Have you ever heard of the phrase “Big Fish in a Small Pond?” It refers to a time or place when a particular person is much more gifted at a particular activity than the people he or she competes against, and as such, gets an inflated view of their ability as a whole. The implication is that one day they’ll get a dose of reality when they leave the pond and start facing real competition. Think about the High School football hero that flamed out in college; he was probably a big fish in a small pond. What’s particularly about cases like this is how their personality handles the shift. People often times find prosperous athletes, baseball players included, to be hard to deal with. They have primadonna complexes, and treat everyone around them as lesser status, even if they’ve done nothing to earn that status. It’s like these people have been told their whole lives that they’re special and unique snowflakes, and that they deserve to be treated special. Unfortunately, the reality is that many of these people have been told just that.
Genesis 37:5-8
Now Joseph had a dream, and when he told it to his brothers they hated him even more. He said to them, “Hear this dream that I have dreamed: Behold, we were binding sheaves in the field, and behold, my sheaf arose and stood upright. And behold, your sheaves gathered around it and bowed down to my sheaf.” His brothers said to him, “Are you indeed to reign over us? Or are you indeed to rule over us?” So they hated him even more for his dreams and for his words.

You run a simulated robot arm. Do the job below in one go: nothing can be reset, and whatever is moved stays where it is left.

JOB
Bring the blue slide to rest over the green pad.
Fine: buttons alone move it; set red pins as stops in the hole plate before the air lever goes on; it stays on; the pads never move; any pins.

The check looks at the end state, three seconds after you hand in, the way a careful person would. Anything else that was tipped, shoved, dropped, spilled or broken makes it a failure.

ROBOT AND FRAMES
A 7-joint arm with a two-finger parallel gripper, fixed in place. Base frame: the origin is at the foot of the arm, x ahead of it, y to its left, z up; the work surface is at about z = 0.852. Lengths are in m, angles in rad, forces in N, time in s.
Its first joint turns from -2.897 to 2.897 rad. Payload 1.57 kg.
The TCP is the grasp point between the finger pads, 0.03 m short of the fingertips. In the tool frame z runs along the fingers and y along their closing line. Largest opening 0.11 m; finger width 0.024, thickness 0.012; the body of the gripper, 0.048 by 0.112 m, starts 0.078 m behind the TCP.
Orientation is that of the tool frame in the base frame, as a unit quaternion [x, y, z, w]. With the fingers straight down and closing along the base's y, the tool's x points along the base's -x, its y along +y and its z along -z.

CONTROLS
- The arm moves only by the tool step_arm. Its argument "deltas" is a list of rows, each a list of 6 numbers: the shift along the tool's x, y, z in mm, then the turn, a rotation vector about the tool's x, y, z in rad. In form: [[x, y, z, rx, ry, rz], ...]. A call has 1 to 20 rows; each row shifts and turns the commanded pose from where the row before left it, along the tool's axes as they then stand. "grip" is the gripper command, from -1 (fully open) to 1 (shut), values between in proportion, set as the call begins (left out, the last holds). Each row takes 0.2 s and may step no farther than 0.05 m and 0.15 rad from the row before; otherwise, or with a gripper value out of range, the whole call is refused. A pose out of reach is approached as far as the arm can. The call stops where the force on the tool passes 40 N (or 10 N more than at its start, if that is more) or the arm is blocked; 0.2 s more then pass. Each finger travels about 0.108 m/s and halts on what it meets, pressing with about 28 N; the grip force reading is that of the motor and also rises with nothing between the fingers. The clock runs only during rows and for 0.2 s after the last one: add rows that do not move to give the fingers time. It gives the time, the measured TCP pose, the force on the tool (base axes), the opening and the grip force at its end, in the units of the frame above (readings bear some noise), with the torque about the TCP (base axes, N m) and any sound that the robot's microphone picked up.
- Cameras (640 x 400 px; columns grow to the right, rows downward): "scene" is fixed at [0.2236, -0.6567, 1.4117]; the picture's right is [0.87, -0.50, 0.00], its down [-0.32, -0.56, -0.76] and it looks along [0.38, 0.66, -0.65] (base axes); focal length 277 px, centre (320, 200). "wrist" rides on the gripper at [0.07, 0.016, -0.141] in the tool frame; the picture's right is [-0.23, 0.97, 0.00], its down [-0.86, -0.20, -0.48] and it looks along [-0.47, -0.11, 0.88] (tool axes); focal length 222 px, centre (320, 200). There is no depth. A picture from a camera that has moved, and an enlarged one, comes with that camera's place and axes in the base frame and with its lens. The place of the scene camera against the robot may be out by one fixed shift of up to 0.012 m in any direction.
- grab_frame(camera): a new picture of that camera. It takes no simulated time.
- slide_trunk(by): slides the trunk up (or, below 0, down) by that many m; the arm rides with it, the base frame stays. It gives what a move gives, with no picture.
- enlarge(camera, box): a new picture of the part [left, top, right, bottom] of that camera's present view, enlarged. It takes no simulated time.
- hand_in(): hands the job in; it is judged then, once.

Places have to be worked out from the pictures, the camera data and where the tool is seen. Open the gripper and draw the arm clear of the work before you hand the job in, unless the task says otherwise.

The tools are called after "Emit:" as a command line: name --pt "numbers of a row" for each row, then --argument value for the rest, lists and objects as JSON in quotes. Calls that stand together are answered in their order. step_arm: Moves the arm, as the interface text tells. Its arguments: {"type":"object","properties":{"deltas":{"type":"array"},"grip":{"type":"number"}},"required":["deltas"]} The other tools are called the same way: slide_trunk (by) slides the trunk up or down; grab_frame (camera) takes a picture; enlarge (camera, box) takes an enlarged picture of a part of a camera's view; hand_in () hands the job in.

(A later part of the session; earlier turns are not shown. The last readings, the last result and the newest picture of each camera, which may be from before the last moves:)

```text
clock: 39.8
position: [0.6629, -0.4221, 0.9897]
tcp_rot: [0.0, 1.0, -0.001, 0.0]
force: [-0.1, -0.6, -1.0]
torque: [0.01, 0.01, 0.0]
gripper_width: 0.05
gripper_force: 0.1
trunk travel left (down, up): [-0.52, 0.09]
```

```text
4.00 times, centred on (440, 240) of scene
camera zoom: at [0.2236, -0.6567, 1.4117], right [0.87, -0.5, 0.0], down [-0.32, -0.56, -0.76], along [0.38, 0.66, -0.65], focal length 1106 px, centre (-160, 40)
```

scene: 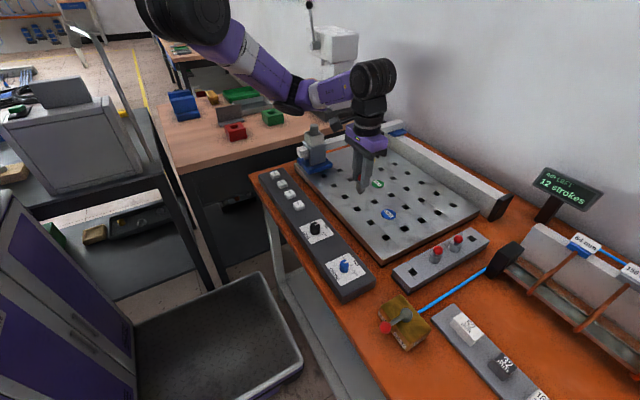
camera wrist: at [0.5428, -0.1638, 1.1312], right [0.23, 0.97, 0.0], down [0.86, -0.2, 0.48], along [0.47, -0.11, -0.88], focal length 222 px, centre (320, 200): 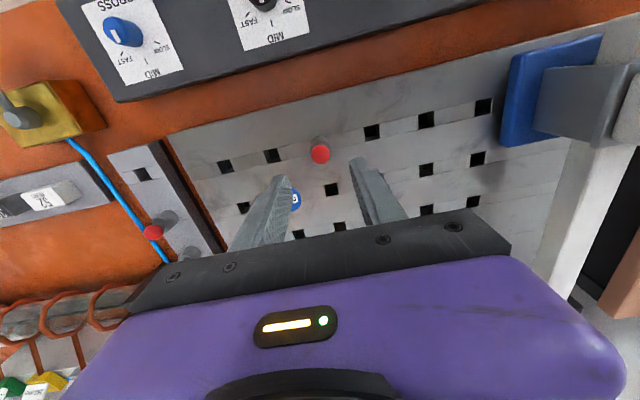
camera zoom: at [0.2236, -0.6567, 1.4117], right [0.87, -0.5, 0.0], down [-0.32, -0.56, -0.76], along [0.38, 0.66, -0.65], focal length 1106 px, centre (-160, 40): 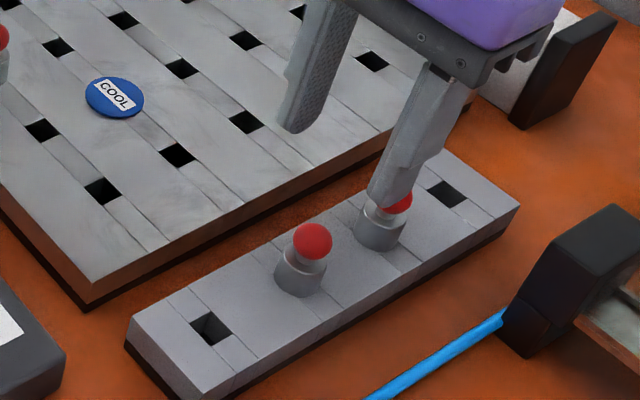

As we can see, this sort of primadonna complex isn’t anything new, though in this case Joseph actually was being told by God himself that he was something special. This doesn’t change the reality of how the world is going to see people like that though; being told you’re inferior because of something beyond everyone’s control isn’t fun. Joseph’s brothers resented him, conspired to kill him, and eventually sold him to slavery. They only recanted later on after Joseph had become a completely different person many years later. As children of God, we’re also told we’re something special. We’re told that we have a place in the Kingdom of Heaven, and that God has set us apart. That’s not going to be easily digested by the people of the world, so we have to take a lesson from the Big Fishes and the Josephs of the world. Let us act humbly and with service in our hearts if we want to reach the world for Christ. Jesus commanded the first to be last; not the first to proclaim himself as first and wait for everyone else to do everything for him. Likewise, have a little tolerance today for someone in your life who can’t get enough of themself; they’ve likely had someone in their ear telling them how special they are for a very long time. Be servant to all, and take pride only in what God has done and given to us, and we can rest assured that we’ll be in the right state of mind.